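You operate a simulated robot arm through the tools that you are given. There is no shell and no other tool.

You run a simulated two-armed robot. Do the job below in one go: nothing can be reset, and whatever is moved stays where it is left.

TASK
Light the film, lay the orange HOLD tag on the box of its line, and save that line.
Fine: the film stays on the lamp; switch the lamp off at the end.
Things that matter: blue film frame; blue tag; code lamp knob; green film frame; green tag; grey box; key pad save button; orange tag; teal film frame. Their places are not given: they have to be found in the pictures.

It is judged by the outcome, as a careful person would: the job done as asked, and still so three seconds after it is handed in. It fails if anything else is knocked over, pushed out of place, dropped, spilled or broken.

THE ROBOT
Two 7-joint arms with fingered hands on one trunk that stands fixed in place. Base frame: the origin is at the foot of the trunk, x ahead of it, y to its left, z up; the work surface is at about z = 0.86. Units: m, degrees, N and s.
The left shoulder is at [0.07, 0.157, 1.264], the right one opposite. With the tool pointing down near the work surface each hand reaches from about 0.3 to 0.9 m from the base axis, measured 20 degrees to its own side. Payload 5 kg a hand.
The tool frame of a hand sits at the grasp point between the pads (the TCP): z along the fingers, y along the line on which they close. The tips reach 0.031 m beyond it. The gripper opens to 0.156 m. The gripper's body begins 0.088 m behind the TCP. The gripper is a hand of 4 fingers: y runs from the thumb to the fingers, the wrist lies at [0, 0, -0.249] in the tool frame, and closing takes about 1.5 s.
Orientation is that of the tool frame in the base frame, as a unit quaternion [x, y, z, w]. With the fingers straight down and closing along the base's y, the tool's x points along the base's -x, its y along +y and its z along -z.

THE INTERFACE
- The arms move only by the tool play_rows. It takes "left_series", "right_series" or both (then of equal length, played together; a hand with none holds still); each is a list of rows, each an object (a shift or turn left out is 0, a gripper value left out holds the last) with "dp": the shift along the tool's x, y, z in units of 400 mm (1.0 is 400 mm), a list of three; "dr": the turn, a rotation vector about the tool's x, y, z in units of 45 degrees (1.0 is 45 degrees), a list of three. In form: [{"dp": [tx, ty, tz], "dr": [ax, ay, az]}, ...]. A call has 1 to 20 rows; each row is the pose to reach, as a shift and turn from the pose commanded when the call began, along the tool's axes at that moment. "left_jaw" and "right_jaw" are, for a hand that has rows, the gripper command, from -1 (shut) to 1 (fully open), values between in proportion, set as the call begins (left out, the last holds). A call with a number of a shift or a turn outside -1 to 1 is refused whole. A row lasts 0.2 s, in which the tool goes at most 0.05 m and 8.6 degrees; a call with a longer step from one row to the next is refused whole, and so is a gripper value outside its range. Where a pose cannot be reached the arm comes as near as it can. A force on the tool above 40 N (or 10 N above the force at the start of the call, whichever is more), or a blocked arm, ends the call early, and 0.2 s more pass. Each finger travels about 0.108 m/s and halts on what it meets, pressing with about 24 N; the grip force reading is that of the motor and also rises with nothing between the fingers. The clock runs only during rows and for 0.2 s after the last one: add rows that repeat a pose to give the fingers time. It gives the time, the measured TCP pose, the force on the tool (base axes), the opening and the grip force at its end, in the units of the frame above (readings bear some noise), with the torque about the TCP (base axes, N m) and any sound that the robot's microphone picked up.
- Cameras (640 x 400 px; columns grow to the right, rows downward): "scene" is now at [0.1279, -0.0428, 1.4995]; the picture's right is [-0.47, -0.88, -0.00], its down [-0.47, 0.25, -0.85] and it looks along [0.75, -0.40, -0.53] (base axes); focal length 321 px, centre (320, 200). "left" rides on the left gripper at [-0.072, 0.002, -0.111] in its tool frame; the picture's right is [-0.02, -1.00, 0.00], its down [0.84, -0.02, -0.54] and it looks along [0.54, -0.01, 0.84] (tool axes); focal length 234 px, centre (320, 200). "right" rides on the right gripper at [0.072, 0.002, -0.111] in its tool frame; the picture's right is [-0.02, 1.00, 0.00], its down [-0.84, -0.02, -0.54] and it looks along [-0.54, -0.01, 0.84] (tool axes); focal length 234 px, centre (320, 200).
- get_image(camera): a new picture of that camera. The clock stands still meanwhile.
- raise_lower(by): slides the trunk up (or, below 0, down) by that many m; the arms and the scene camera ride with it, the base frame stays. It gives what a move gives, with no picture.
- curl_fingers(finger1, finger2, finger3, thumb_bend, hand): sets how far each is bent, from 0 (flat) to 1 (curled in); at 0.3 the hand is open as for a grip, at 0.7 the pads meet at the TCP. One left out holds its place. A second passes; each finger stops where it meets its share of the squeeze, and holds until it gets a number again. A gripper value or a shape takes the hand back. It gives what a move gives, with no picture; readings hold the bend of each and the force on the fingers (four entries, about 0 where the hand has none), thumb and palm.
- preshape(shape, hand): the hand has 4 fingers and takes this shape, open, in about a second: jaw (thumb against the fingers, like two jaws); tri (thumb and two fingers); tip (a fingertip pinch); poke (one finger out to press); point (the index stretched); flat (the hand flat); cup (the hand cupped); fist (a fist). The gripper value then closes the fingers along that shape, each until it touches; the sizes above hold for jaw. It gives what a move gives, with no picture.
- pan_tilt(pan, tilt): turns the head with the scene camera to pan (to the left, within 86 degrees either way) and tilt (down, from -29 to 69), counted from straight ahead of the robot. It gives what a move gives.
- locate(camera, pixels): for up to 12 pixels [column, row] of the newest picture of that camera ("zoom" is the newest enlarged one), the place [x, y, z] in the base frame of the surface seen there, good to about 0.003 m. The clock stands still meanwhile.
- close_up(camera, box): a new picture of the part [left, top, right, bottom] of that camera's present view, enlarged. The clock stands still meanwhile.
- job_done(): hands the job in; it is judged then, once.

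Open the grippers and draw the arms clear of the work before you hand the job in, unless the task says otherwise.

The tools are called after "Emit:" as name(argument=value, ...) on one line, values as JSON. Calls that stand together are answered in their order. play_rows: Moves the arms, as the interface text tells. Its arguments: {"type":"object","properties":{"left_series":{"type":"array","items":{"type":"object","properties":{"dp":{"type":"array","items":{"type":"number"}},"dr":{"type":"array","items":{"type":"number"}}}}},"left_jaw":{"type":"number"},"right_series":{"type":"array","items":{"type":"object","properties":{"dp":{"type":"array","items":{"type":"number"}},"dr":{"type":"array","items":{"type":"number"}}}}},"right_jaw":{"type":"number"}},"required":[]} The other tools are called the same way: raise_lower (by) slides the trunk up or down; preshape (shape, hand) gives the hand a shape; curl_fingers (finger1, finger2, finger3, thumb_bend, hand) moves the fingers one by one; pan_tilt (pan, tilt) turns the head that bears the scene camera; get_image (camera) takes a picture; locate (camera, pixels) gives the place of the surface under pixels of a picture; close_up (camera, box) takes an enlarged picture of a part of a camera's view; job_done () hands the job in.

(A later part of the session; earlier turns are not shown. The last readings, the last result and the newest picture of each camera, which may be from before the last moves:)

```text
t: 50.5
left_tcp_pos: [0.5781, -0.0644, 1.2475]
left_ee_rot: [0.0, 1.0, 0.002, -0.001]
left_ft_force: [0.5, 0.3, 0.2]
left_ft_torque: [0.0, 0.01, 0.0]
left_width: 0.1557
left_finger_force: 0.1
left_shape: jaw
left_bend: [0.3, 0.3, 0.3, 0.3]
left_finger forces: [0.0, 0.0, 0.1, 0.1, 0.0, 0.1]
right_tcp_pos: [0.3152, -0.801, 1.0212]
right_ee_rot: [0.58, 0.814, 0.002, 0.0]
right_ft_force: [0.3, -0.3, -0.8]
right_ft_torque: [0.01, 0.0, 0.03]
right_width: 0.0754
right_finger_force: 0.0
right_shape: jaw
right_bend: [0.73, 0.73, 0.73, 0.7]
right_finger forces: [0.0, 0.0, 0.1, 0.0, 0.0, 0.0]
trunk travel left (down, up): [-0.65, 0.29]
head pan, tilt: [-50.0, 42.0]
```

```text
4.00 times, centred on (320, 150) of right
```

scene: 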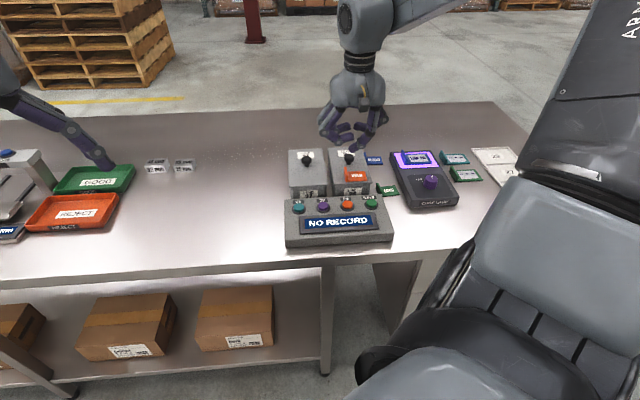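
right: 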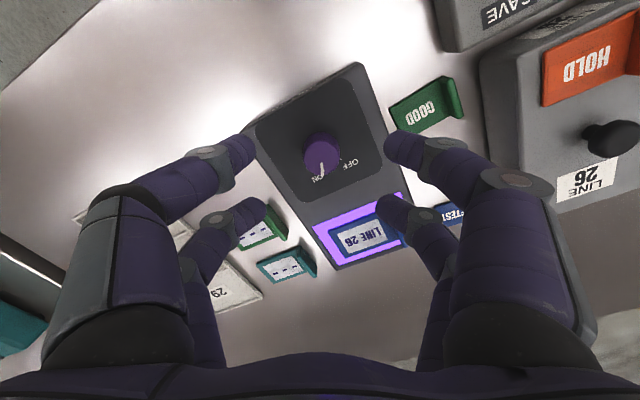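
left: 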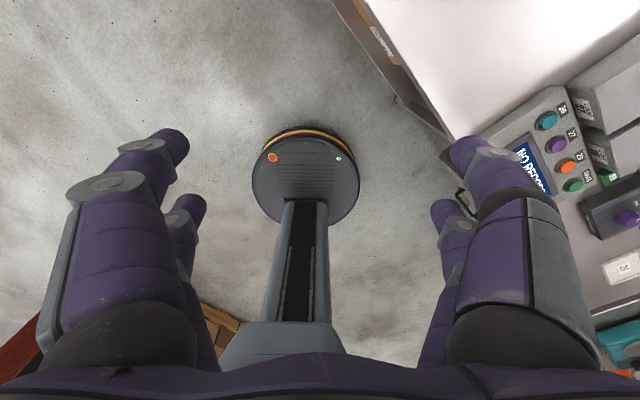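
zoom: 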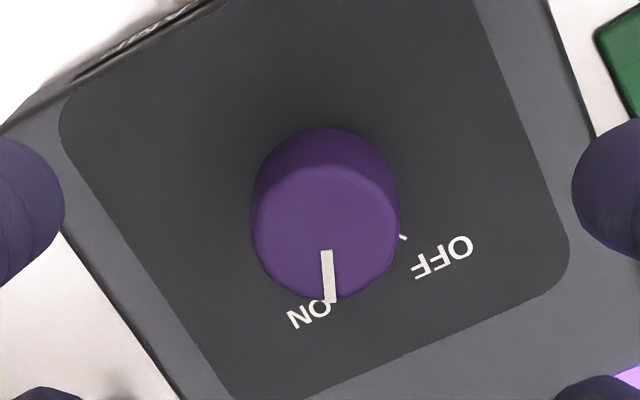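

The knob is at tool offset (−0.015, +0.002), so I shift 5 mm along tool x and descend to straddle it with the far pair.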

::::::::

• _Exercise task_: Go on with the excerpt that begins "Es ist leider" from its last line.

• _Excerpt_:
::::::::

Es ist leider häufig vorgekommen, daß Schiffsmannschaften, die sehr wohl gerettet werden konnten, lediglich aus dem Grunde umgekommen sind, weil sie – man sollte wohl sagen unbegreiflicher Weise – absolut nichts mit der ihnen vom Lande zugebrachten Hülfe anzufangen wußten und keine Kenntniß davon hatten, was sie z. B mit der über das Schiff geschossenen Raketenleine beginnen sollten. Um der Wiederkehr solcher und ähnlicher betrübender Fälle vorzubeugen, hat die Gesellschaft seit mehreren Jahren ein Büchlein zusammenstellen lassen, betitelt. „Seemann in Noth“, das gratis an alle deutsche Schiffe vertheilt wird. Dasselbe enthält in Kürze das Wissenswerthe über Rettungsgeräthe und die Rettung Ertrinkender, ferner ein Verzeichniß der deutschen Rettungstationen, sowie weitere Anweisungen über zweckmäßige Maßregeln in Fällen von Seenoth. Die in fünfter verbesserter Auflage erschienene Schrift ging in 20,000 Exemplaren in die Welt, und es kann nicht fehlen, daß ihre Verbreitung die besten Früchte tragen wird. Ebenso versendet der Verein in vierteljährlichen Lieferungen sein Organ „Von den Küsten und aus der See“, in dem alles auf das Rettungswesen Bezügliche behandelt wird, soweit es das große Publicum interessiren kann. Diese Hefte sind durch alle Buchhandlungen zu beziehen und kosten jährlich l Mark 50 Pfennig.

::::::::

• _Final answer_:
Somit darf man sagen, daß die deutsche Gesellschaft zur Rettung Schiffbrüchiger seit der Zeit ihres Bestehens unermüdlich und mit Erfolg bestrebt gewesen ist, dem schönen und hohen Ziele, das sie sich gesteckt, immer näher zu kommen Die von ihr geretteten 1200 Menschen sind ein sprechender Beweis dafür. Wohl ist der Gedanke an die Resultate erhebend, und wohl gebührt tausendfacher Dank Allen, welche ihr Scherflein dazu beigetragen haben, die Stationen in’s Leben zu rufen, aber noch ist lange nicht genug geschehen. Noch sind unsere deutschen Küsten nicht soweit mit Hülfsmitteln ausgerüstet, daß sie keiner weiteren bedürften; noch sind die vorhandenen nicht soweit vervollkommnet, wie dies möglich ist; noch stehen im Rettungswesen andere Länder uns voran – und das ist die Ursache, daß noch so mancher Schiffbrüchige, der gerettet werden konnte, sein Grab in der Tiefe fand.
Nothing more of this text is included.